> **TASK GOAL**:
Only the pictures are omitted; repeat all other data exactly.

-- Begin SUPPLIED MATERIAL --

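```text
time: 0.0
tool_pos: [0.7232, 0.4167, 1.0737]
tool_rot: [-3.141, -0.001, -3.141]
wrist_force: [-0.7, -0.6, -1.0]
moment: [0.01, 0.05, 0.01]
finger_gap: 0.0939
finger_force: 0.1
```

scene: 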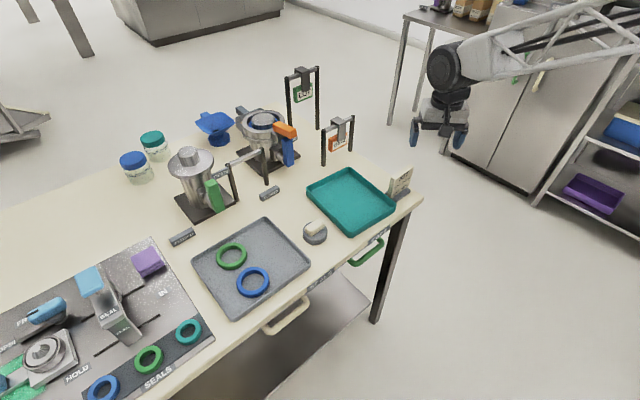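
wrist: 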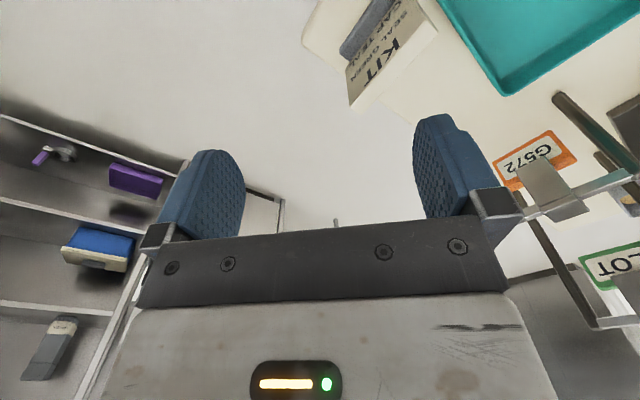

-- End SUPPLIED MATERIAL --

> **RESPONSE TO THIS TASK**:
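```text
time: 0.0
tool_pos: [0.7232, 0.4167, 1.0737]
tool_rot: [-3.141, -0.001, -3.141]
wrist_force: [-0.7, -0.6, -1.0]
moment: [0.01, 0.05, 0.01]
finger_gap: 0.0939
finger_force: 0.1
```

scene: 
wrist: 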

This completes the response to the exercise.